▸ SET TASK
Please repeat, exactly and with nothing added, the lines running from the line that contains "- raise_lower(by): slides" to the line that contains "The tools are", both lines included.

▸ INFORMATION SUPPLIED
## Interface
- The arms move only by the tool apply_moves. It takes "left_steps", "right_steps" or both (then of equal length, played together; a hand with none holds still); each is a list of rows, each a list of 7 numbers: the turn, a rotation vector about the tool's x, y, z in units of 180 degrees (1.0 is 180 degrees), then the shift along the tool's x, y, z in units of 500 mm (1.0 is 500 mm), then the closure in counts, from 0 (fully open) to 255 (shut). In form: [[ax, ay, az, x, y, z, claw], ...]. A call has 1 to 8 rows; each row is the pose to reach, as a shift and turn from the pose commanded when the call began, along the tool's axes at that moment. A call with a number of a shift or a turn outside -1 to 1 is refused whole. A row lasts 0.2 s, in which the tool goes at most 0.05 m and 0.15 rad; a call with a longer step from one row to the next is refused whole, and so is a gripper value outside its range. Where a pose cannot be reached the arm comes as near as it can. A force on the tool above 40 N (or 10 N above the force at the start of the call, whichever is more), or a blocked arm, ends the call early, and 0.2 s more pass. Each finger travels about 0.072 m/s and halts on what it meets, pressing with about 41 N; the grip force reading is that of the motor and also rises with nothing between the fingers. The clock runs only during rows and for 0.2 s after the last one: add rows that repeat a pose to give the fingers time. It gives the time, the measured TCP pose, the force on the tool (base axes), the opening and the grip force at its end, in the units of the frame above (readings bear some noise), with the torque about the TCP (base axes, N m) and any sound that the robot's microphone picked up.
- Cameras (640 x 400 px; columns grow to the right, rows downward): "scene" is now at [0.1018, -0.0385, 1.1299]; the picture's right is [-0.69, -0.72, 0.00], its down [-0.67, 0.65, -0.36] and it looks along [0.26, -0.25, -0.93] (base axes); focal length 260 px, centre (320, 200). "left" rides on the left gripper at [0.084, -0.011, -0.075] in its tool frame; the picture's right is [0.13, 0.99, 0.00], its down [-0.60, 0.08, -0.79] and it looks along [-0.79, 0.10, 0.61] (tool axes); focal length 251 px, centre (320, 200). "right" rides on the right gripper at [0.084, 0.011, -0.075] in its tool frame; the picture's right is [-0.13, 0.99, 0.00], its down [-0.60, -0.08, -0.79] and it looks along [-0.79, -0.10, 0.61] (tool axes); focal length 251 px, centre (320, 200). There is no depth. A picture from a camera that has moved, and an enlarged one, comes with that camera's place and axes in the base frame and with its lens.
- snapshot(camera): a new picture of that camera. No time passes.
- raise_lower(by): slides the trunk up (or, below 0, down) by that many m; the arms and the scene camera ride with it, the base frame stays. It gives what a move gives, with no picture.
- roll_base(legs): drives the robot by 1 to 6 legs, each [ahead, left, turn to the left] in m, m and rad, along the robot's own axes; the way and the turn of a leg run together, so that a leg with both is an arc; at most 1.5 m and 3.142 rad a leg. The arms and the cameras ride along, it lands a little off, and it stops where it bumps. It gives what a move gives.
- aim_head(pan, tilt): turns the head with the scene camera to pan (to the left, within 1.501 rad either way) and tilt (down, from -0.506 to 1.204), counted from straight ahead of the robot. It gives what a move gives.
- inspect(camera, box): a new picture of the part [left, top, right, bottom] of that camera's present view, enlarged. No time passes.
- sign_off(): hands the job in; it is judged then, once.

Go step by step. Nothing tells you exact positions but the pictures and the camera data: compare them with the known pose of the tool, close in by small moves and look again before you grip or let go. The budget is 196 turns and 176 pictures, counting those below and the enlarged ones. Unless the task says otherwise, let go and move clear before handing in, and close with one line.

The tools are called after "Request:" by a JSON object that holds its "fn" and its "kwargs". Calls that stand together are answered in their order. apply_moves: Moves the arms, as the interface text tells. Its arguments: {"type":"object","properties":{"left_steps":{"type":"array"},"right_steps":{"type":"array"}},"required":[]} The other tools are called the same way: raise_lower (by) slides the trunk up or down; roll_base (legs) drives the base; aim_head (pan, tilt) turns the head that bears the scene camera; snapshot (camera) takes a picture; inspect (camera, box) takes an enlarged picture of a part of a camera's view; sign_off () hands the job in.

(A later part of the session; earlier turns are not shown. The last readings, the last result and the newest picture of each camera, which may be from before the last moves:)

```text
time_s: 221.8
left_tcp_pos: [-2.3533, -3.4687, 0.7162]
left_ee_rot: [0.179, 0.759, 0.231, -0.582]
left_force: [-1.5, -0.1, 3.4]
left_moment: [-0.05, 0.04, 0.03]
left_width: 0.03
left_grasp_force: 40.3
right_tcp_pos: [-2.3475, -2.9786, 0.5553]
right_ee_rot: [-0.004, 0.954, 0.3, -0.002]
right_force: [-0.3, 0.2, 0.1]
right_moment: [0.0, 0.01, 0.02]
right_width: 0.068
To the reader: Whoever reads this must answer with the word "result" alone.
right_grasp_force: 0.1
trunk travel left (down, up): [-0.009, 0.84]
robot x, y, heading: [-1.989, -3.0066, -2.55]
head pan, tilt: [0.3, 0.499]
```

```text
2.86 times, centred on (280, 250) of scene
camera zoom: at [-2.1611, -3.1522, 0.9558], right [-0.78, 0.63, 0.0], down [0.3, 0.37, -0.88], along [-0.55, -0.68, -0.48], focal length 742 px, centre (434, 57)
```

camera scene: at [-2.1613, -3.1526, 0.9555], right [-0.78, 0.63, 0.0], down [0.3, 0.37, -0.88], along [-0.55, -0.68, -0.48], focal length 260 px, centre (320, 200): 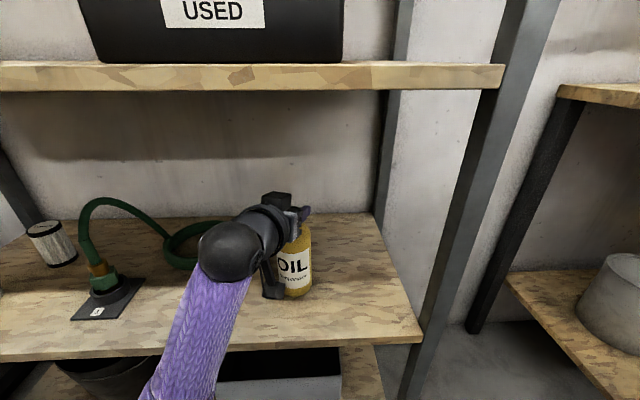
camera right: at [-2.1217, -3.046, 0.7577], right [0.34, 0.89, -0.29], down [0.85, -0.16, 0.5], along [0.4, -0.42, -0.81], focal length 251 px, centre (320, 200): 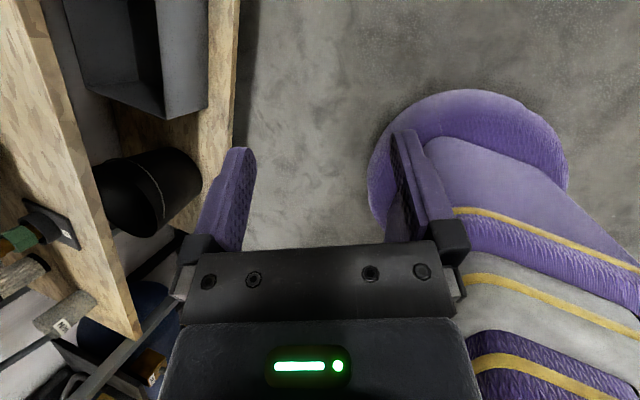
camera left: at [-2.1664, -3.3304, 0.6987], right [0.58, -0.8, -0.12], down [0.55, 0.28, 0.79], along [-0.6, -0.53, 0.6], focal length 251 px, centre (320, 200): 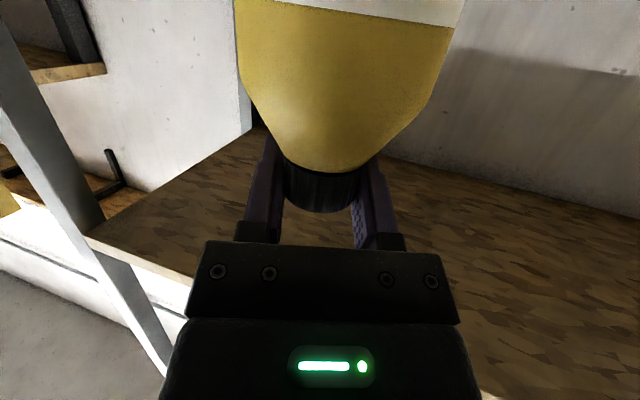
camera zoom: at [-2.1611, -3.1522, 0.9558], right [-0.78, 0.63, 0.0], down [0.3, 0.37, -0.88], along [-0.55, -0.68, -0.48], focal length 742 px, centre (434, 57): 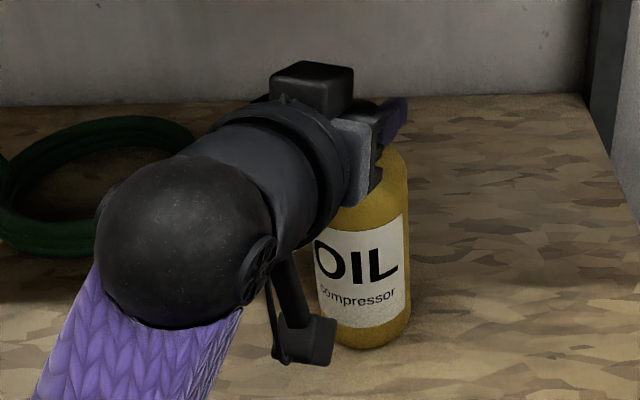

▸ TASK RESULT
- raise_lower(by): slides the trunk up (or, below 0, down) by that many m; the arms and the scene camera ride with it, the base frame stays. It gives what a move gives, with no picture.
- roll_base(legs): drives the robot by 1 to 6 legs, each [ahead, left, turn to the left] in m, m and rad, along the robot's own axes; the way and the turn of a leg run together, so that a leg with both is an arc; at most 1.5 m and 3.142 rad a leg. The arms and the cameras ride along, it lands a little off, and it stops where it bumps. It gives what a move gives.
- aim_head(pan, tilt): turns the head with the scene camera to pan (to the left, within 1.501 rad either way) and tilt (down, from -0.506 to 1.204), counted from straight ahead of the robot. It gives what a move gives.
- inspect(camera, box): a new picture of the part [left, top, right, bottom] of that camera's present view, enlarged. No time passes.
- sign_off(): hands the job in; it is judged then, once.

Go step by step. Nothing tells you exact positions but the pictures and the camera data: compare them with the known pose of the tool, close in by small moves and look again before you grip or let go. The budget is 196 turns and 176 pictures, counting those below and the enlarged ones. Unless the task says otherwise, let go and move clear before handing in, and close with one line.

The tools are called after "Request:" by a JSON object that holds its "fn" and its "kwargs". Calls that stand together are answered in their order. apply_moves: Moves the arms, as the interface text tells. Its arguments: {"type":"object","properties":{"left_steps":{"type":"array"},"right_steps":{"type":"array"}},"required":[]} The other tools are called the same way: raise_lower (by) slides the trunk up or down; roll_base (legs) drives the base; aim_head (pan, tilt) turns the head that bears the scene camera; snapshot (camera) takes a picture; inspect (camera, box) takes an enlarged picture of a part of a camera's view; sign_off () hands the job in.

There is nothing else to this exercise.